**DIRECTION:** In the listing below, find every line with the string "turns" and pull it out.

**GIVEN DATA:**

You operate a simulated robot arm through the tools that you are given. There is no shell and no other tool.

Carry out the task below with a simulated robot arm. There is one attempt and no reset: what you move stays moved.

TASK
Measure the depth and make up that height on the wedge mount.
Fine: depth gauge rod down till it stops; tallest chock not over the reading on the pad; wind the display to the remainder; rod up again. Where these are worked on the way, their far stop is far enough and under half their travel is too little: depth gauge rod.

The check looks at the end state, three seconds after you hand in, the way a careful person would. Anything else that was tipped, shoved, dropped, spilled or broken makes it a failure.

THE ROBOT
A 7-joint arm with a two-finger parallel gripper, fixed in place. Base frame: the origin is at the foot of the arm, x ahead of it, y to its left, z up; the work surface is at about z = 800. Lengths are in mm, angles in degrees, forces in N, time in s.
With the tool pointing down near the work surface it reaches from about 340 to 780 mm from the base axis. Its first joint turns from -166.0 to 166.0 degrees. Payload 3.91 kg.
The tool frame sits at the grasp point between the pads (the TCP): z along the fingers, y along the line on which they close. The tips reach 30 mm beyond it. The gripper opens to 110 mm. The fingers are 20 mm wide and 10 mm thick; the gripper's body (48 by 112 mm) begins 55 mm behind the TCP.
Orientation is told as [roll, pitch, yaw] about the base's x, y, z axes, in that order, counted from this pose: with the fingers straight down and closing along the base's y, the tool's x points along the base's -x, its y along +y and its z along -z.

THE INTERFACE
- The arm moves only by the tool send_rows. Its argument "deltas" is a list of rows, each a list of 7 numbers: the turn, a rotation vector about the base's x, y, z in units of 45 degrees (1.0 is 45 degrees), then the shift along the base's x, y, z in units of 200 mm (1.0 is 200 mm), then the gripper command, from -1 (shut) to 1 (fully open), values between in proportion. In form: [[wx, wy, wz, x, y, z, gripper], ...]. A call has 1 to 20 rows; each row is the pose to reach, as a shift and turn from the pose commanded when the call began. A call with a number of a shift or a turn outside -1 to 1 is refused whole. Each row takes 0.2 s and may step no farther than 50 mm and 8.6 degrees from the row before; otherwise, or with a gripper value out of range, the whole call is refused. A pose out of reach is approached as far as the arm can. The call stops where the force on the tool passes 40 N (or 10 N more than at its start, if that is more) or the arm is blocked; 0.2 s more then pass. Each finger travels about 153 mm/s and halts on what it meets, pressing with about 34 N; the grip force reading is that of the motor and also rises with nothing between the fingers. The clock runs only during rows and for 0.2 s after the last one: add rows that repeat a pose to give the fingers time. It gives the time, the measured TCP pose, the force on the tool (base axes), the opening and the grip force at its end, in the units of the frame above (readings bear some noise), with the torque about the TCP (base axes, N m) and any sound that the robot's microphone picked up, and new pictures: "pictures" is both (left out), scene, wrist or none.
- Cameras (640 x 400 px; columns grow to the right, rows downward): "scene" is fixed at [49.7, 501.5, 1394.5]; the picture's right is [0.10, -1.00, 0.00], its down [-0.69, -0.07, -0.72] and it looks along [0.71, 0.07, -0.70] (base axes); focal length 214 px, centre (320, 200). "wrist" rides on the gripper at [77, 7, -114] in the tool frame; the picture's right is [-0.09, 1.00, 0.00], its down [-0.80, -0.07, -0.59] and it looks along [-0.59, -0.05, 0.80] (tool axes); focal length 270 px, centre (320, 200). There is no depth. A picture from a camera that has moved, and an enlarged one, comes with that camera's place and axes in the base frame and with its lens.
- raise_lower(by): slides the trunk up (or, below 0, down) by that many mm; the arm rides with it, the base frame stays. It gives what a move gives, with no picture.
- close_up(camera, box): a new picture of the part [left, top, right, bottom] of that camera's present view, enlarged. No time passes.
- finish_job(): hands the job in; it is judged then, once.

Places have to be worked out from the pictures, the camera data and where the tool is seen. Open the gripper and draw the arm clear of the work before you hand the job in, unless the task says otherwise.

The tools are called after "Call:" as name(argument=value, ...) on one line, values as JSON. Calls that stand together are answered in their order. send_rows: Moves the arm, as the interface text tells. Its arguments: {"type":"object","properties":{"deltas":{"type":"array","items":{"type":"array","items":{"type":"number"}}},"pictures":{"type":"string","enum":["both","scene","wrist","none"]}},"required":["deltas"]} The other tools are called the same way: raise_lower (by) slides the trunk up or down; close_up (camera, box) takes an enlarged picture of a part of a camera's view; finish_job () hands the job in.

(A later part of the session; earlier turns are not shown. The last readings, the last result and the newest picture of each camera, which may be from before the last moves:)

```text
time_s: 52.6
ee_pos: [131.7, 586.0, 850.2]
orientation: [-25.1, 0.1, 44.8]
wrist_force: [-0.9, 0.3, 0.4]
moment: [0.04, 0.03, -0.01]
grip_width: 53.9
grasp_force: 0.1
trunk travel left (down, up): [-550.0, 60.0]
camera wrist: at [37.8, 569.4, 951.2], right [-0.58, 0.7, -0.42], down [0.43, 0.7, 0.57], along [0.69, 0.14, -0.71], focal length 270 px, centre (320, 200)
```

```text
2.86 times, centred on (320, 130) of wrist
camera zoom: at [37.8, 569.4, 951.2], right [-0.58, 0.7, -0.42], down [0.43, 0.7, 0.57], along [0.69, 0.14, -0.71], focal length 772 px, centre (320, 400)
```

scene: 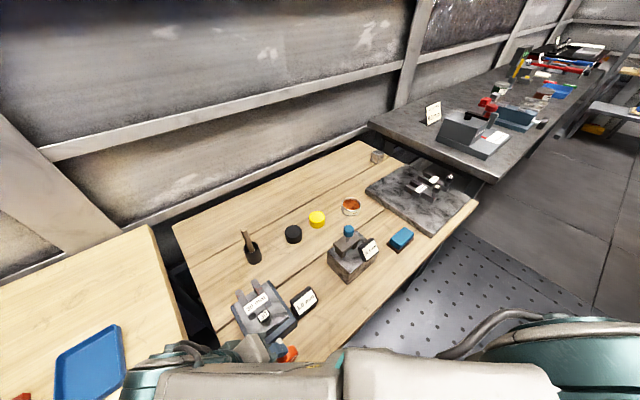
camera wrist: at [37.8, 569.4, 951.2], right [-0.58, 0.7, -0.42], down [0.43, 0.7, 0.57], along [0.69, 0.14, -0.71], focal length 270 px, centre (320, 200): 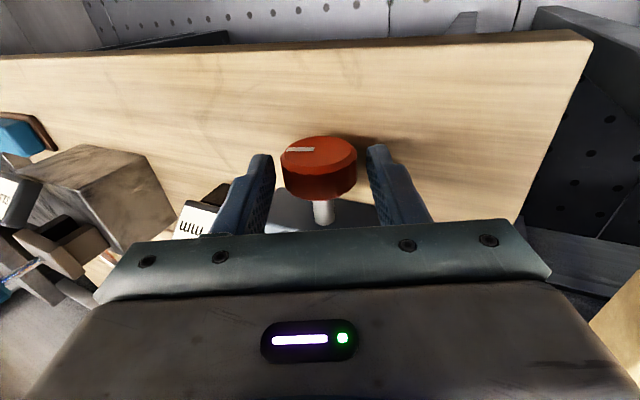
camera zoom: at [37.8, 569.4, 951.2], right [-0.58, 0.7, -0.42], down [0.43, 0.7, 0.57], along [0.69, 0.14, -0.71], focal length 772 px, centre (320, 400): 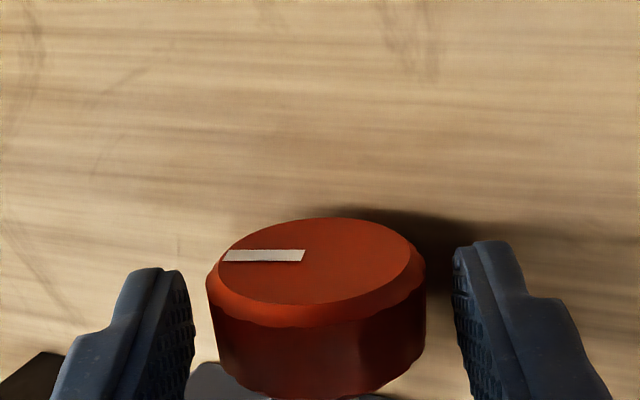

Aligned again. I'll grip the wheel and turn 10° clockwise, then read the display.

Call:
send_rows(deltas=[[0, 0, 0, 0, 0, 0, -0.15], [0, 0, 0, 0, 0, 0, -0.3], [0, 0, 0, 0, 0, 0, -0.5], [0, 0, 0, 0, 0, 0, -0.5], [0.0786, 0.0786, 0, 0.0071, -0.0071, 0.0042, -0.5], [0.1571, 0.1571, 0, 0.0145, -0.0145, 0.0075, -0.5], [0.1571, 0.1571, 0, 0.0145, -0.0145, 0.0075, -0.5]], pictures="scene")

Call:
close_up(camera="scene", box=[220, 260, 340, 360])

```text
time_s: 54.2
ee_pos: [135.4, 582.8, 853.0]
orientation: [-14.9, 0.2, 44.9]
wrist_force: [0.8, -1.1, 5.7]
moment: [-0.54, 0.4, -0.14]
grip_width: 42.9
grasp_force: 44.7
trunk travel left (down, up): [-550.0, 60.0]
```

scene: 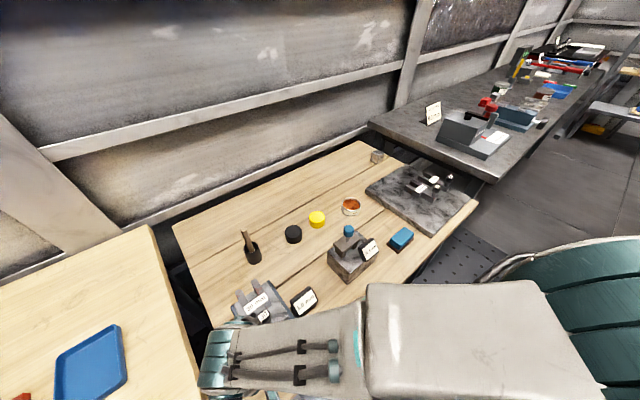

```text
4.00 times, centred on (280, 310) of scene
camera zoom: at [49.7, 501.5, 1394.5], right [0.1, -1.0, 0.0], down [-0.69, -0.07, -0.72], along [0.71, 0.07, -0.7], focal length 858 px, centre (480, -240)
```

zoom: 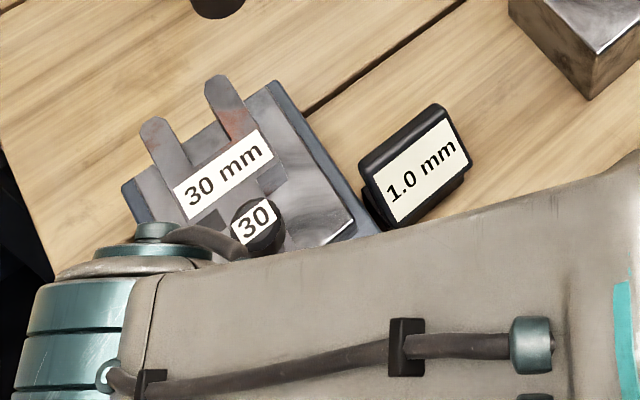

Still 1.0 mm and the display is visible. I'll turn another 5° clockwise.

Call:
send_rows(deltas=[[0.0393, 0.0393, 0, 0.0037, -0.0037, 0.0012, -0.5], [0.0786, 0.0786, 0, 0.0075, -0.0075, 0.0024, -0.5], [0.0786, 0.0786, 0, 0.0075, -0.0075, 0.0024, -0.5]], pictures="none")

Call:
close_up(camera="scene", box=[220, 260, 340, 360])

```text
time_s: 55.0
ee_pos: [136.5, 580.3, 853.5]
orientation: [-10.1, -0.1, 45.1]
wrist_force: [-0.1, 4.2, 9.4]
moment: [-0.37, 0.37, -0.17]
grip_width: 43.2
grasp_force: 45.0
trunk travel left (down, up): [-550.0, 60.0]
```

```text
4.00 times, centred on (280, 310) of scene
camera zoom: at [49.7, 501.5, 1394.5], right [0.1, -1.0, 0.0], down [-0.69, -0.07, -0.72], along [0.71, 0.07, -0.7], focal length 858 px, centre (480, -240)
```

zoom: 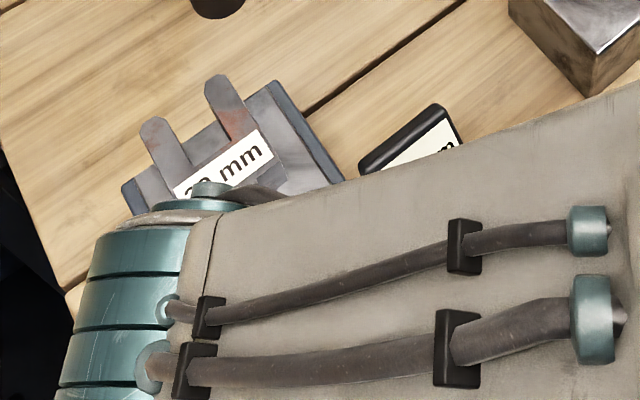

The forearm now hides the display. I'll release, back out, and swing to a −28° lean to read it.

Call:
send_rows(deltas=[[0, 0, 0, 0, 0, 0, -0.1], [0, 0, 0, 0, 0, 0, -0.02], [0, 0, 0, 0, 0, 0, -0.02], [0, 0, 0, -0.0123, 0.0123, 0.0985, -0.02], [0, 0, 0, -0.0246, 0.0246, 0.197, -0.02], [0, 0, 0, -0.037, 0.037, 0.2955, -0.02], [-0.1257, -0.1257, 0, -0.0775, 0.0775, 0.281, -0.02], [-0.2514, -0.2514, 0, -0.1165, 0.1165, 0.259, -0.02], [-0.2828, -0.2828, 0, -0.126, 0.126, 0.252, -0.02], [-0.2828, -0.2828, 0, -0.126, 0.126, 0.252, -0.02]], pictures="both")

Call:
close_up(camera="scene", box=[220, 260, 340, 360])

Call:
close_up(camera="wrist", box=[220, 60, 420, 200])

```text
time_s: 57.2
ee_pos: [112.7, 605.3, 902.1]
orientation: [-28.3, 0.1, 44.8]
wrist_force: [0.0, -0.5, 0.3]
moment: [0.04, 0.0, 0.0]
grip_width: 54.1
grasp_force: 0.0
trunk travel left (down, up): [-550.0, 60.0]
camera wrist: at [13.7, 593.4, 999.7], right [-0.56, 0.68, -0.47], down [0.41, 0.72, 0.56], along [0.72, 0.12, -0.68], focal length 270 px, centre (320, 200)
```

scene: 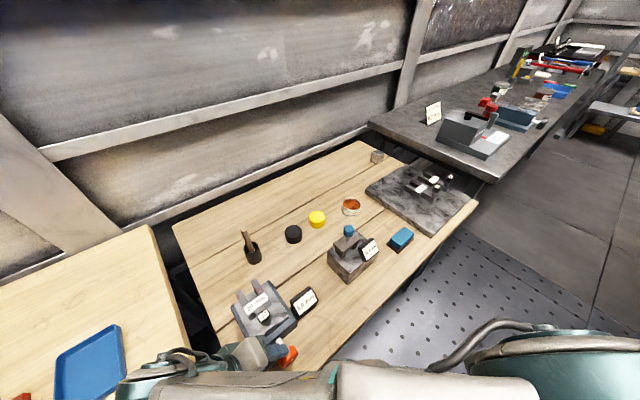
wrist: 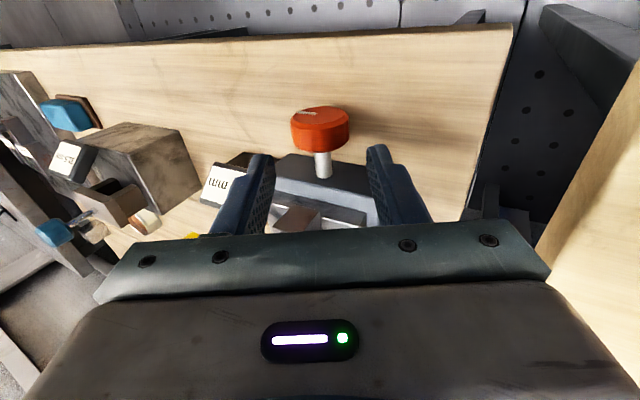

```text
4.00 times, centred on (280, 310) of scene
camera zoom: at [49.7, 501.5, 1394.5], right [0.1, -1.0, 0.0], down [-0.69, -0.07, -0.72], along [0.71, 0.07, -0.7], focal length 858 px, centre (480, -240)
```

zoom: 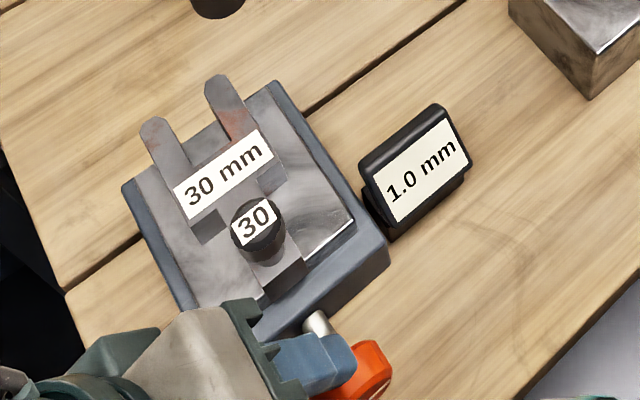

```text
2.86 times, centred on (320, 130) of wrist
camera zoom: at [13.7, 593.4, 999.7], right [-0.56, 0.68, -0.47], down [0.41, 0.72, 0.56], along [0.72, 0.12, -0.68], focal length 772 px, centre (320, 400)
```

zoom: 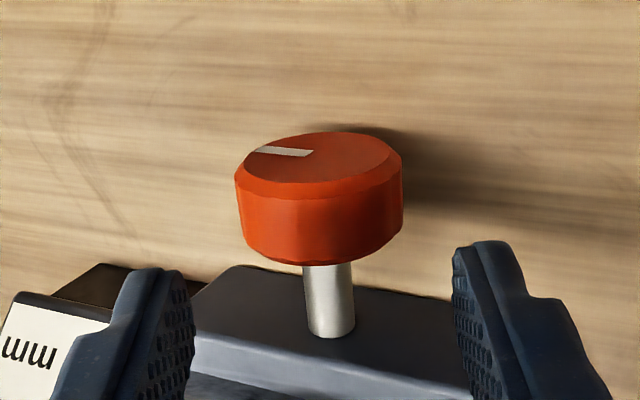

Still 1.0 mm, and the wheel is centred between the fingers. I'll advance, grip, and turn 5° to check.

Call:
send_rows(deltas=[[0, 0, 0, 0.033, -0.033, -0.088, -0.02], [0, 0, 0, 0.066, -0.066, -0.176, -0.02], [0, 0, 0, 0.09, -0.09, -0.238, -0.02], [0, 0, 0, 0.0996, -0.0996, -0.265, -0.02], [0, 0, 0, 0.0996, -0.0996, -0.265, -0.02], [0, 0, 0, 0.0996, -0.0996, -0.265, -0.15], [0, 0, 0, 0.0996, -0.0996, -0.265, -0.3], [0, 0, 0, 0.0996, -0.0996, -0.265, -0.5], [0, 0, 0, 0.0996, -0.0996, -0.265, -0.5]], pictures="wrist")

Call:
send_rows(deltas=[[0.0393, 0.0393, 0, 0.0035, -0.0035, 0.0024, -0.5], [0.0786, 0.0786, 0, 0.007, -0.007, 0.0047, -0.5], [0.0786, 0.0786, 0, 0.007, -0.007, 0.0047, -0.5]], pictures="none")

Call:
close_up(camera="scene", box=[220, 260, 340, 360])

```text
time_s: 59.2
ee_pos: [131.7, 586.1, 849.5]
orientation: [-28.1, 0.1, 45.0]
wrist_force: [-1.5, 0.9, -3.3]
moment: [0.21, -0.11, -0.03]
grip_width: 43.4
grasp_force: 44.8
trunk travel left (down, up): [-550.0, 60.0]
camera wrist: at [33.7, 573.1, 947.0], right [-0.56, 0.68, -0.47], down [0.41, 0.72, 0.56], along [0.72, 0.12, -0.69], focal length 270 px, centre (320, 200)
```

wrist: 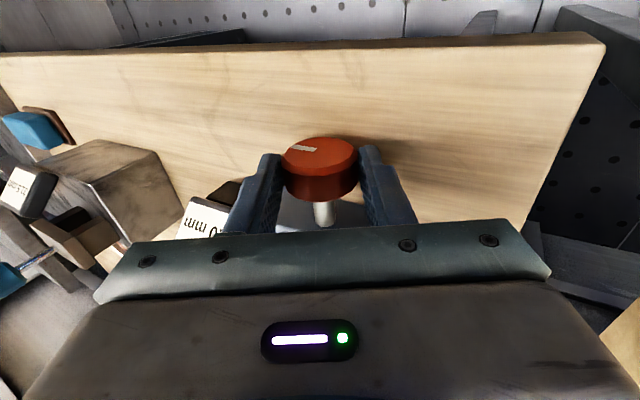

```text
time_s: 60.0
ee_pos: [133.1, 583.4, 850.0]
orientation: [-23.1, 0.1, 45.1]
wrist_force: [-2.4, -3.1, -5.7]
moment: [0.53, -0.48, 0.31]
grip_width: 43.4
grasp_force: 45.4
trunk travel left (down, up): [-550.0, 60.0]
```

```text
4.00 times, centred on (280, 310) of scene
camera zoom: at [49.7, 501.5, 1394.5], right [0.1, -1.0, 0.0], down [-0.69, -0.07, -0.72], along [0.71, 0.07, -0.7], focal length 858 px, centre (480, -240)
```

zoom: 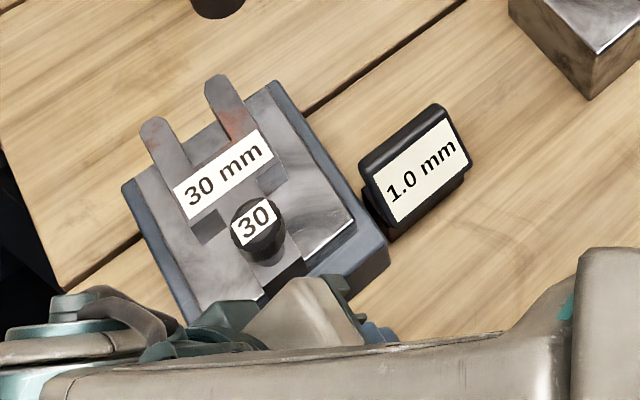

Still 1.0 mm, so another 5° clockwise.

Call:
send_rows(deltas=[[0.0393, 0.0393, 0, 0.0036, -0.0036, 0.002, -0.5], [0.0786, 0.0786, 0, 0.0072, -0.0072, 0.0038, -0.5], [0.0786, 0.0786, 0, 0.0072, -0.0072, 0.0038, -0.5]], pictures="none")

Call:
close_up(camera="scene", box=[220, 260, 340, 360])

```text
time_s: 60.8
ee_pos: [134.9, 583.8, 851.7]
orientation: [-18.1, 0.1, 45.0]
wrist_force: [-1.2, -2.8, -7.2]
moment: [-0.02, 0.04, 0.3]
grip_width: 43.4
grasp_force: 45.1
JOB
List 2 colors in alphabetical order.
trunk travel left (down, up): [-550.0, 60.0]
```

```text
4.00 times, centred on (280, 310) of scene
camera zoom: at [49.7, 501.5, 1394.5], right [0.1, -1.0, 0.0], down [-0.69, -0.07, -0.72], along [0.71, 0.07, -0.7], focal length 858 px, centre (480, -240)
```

**EXERCISE SOLUTION:**
With the tool pointing down near the work surface it reaches from about 340 to 780 mm from the base axis. Its first joint turns from -166.0 to 166.0 degrees. Payload 3.91 kg.
(A later part of the session; earlier turns are not shown. The last readings, the last result and the newest picture of each camera, which may be from before the last moves:)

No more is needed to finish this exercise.